古本屋の覚え書き

古い書評&今週の一曲

『暴かれた「闇の支配者」の正体』ベンジャミン・フルフォード

 実のところ、りそな問題はジャーナリストが扱う危険なトピックのベスト3に入る。この問題の“闇”を知り、追求した人たちは、ことごとく不審な死を遂げたり、微罪逮捕されたりするからである。

朝日監査法人の会計士・平田聡さん

 2003年2月、自宅マンションから飛び降り自殺。実質国有化の直前である。平田さんは、りそな銀行を担当する朝日監査法人(現・あずさ監査法人)に所属していた。りそな銀行の経営状況を熟知しており、経営危機を“演出”したい政府筋の激しい圧力を受けていたと言われている。

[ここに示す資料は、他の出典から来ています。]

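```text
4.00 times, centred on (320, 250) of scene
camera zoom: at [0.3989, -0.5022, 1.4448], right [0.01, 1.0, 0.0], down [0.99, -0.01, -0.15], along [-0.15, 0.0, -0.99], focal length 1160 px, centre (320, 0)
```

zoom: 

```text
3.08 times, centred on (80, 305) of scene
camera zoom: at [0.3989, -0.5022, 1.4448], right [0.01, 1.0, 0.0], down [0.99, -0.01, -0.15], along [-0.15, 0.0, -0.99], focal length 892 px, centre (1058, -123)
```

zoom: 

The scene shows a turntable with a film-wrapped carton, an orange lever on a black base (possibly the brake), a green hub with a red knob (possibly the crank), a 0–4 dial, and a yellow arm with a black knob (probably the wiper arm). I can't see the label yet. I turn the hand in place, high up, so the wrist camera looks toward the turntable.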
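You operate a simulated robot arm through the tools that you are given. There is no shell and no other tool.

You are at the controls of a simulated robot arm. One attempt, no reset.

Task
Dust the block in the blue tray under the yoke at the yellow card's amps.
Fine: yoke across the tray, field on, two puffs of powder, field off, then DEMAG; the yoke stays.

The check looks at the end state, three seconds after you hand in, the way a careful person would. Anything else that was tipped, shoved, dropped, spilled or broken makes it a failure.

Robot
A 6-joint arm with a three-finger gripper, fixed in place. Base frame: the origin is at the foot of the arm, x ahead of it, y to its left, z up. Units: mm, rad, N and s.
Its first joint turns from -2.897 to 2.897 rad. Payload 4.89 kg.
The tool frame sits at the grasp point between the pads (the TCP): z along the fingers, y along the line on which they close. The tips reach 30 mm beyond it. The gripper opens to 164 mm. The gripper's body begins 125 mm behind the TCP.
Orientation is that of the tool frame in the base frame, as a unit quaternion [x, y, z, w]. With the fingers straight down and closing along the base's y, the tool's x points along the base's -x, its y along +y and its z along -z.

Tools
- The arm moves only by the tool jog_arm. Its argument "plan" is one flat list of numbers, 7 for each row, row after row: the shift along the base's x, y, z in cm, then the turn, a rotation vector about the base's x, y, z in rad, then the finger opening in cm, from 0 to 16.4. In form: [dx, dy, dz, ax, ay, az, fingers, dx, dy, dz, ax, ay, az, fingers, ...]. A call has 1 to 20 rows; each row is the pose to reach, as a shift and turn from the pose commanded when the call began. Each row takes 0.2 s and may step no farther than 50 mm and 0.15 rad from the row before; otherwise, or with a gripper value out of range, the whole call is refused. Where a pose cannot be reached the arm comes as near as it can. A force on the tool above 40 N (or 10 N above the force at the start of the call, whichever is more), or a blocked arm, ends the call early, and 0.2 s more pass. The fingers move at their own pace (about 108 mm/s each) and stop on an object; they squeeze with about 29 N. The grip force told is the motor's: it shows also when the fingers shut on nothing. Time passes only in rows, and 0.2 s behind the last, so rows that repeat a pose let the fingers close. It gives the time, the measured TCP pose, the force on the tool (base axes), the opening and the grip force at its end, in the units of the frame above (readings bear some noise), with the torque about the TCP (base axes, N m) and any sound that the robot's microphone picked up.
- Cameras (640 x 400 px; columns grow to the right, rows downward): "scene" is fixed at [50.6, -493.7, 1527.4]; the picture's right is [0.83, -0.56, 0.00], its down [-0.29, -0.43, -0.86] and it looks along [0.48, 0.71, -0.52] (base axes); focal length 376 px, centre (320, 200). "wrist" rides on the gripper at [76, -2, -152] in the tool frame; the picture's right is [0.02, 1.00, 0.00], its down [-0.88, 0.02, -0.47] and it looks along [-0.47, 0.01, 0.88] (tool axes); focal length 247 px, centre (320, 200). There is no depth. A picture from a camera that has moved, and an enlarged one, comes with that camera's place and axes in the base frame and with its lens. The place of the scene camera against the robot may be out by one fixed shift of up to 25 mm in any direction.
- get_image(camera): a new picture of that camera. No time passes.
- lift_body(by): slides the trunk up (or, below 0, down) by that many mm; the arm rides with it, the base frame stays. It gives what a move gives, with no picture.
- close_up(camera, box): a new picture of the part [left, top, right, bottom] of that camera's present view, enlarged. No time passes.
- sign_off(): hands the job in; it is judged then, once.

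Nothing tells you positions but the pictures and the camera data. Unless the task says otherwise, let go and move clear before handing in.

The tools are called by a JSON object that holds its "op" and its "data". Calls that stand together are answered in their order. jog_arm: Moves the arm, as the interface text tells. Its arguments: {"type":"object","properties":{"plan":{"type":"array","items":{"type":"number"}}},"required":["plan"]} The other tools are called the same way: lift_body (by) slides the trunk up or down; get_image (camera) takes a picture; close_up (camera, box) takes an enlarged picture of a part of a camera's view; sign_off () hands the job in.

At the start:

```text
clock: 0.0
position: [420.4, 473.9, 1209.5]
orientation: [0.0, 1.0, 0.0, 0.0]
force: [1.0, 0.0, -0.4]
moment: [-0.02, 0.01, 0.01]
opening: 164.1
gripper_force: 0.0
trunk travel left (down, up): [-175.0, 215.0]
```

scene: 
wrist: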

その後、朝日監査法人はりそなの監査を降りた。

経済評論家・植草一秀さん

 周知の通り、覗きと痴漢の容疑で2度逮捕され、マスコミをにぎわせた。しかし、これは2度とも“国策逮捕”である可能性が極めて高い。植草さんはりそな国有化問題で小泉=竹中がやったことを丹念に調べていた。逮捕されたのは、りそな問題を追及する本を出版する直前のことである。
 植草さんは、覗きや痴漢で逮捕される前からテレビ出演や執筆活動に対して、正体不明の強い圧力を受けていた。(中略)警察・検察は、とても痴漢の捜査とは思えないきわどいことをやっている。植草さんの信用を貶め、社会から“抹殺”したがっている権力の意図がはっきり読み取れるはずである。

国税調査官太田光紀さん

 2006年9月、りそなの脱税問題を調査していたといわれている国税調査官が、手鏡で女子高生のスカートの中を覗いた容疑で神奈川県警に逮捕されている。りそなのことを真面目に調べている人は、必ず同じやり方で覗きをするのだろうか。本当に不可解だ。“闇の権力”はこのような形で植草さんや太田さんのあとに続こうとする正義感に燃えた人たちに“警告”を発しているのかもしれない。
「この問題に深入りすると、お前も同じ目に遭うぞ」と。

朝日新聞記者・鈴木啓一さん

 2006年12月18日、「りそな銀、自民党への融資残高10倍」という大スクープ記事が朝日新聞一面に掲載された。記事によれば、自民党に対する大手銀行の融資残高は2005年末で80億円に達するが、りそな銀行が54億円と大半を占めているという。多くの銀行は政党融資に対して慎重だが、りそなだけが突出して融資している。りそなは旧大和銀行時代から永田町に対して国政選挙の資金を提供しており、この融資は事実上の政治献金にほかならない。りそなが自民党政権とズブズブの関係にあることを、満天下に暴露した形になった。
 この大スクープ掲載の前日、朝日新聞の鈴木啓一論説委員が死体で発見された。海に飛び込んで自殺したという。鈴木氏はリクルート事件解明のきっかけを掴んだ敏腕記者で、一貫して大企業、政治家の不正を告発してきた人だ。自殺するような動機も見つからず、朝日新聞社内にも動揺が広がっている。